毎朝食べる人も多い食パン。各家庭に「とっておき」の食べ方があるのではないでしょうか?作家・井上荒野さんが教えてくださったのは、祖父から受け継いだ思い出の一皿です。
井上荒野さんが作ってくれたのは、ベーコンエッグをトーストにのっけたレシピ。ずっと前に亡くなった母方の祖父の思い出の一皿です。
今回は焼きトマトも添えてくれましたが、半熟に焼いた目玉焼きをトーストにのっけたシンプルなもの。ナイフとフォークで、黄身を割って、ベーコンやパンにからめながら食べます。明治生まれの人としては、ずいぶんおしゃれな食べ方です。
「祖父は九州の佐世保の人で、カステラ屋をやっていました。佐世保という土地柄なのか、ちょっとハイカラな人だったようです。たまに佐世保に行ったときに、これを祖父が食べていたのを私が見たかどうかの記憶はあいまいです。でも、小さいころに、こういう食べ方を初めて知って、特別感がありました」
このトーストを食べるたびに、「これは、おじいちゃんの食べ方よ」と言った今は亡き母親も、祖父を懐かしんでいたのでは、と井上さん。
薄い食パンでソーセージを巻いて焼いた「くるくる巻き」、厚切りにしたパンに切れ目を入れて、前日のカレーの残りを詰めて焼いたカレーパン。料理上手だった母が子どもたちに作ってくれたおいしいパンの記憶と共に、祖父の味も井上さんに引き継がれていったのです。
●ベーコンエッグトーストの作り方
1)フライパンにオイルを引き、ベーコンと、へたをとって横半分に切ったトマトを両面とも焼く。
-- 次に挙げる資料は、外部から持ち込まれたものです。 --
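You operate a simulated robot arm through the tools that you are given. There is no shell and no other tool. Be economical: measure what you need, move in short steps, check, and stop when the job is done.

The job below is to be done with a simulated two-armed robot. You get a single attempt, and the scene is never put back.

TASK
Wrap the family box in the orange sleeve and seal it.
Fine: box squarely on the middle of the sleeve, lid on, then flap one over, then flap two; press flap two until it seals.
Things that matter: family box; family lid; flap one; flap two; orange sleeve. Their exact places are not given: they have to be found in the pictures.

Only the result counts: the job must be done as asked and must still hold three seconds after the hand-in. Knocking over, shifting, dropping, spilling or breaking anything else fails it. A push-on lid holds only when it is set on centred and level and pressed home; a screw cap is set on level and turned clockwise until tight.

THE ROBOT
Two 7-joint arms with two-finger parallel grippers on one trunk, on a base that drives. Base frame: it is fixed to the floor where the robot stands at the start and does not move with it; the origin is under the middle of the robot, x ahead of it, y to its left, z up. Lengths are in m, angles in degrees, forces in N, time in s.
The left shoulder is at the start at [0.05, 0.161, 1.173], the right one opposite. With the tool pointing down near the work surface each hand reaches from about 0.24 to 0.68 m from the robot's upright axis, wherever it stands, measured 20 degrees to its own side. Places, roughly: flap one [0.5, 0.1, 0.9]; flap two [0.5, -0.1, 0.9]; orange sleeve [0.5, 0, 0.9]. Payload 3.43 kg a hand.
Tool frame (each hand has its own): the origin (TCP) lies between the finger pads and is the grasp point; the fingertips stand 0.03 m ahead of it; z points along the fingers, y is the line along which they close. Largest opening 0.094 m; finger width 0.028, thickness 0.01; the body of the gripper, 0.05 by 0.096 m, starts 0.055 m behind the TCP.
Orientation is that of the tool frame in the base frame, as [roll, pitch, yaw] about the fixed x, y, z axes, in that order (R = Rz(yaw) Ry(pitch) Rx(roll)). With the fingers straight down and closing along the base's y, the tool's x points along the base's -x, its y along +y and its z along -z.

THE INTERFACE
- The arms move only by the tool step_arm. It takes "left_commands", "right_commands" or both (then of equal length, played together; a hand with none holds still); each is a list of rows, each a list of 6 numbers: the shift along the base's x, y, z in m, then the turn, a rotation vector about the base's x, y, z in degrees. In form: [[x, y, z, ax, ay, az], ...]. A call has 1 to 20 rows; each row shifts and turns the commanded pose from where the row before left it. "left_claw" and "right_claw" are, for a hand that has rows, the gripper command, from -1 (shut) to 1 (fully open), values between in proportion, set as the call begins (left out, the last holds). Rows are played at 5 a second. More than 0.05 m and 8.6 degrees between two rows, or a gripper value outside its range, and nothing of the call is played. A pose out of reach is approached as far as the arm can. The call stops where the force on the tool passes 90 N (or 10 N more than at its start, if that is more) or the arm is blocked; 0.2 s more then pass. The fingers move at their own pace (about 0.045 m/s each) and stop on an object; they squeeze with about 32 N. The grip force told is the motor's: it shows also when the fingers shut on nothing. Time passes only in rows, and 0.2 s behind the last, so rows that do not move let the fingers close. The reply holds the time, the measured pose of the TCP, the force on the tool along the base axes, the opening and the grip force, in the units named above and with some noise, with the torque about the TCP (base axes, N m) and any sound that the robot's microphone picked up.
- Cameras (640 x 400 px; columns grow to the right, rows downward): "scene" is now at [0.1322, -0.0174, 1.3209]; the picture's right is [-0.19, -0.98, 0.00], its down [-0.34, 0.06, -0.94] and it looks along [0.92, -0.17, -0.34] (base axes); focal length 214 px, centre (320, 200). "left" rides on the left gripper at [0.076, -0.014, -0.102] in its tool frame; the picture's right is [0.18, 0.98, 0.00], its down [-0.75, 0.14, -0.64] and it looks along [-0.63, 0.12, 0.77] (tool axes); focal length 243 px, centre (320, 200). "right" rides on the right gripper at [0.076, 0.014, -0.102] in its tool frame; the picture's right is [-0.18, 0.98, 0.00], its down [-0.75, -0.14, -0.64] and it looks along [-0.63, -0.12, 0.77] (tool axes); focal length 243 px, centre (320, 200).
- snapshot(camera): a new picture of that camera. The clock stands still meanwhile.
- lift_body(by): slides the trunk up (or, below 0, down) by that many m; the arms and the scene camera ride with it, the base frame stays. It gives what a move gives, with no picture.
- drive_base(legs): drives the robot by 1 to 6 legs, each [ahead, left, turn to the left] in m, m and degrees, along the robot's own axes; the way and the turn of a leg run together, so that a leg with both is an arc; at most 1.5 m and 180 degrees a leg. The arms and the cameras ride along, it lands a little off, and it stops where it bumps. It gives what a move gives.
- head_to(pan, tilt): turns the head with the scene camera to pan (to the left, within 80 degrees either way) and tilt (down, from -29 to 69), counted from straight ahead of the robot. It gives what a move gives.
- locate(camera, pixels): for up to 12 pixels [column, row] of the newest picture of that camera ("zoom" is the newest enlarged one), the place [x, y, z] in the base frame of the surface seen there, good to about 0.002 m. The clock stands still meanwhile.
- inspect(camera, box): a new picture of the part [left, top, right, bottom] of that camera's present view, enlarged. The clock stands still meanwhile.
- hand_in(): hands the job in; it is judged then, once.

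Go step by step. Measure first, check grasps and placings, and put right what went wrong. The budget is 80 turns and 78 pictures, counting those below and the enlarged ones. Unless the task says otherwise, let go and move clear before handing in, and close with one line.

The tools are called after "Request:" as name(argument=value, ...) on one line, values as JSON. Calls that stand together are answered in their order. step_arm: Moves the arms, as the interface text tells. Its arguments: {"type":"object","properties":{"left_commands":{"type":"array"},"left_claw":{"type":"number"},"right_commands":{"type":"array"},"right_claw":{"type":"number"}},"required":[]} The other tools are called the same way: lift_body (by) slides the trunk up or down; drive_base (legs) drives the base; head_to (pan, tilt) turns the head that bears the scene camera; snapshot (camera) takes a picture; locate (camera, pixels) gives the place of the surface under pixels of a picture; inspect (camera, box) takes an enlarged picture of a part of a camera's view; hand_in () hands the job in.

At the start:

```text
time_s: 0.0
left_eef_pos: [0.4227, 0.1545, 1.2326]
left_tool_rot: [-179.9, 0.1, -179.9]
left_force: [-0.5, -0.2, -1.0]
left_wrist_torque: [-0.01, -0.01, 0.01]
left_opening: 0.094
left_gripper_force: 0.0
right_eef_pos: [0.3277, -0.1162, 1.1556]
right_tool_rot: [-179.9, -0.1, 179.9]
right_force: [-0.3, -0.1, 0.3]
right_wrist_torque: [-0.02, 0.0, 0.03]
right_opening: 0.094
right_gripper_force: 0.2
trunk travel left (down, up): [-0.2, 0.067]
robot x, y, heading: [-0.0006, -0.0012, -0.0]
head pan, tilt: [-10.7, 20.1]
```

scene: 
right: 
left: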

2)取り出した後、同じフライパンで目玉焼きを焼いて、塩・こしょうし、トーストにのせる。
いのうえ・あれの
作家。父親で作家の故・井上光晴と母をテーマに書いた『あちらにいる鬼』(朝日新聞
出版)が話題に。11月にはいじめをテーマにした新刊『あたしたち、海へ』(新潮社)を刊行予定。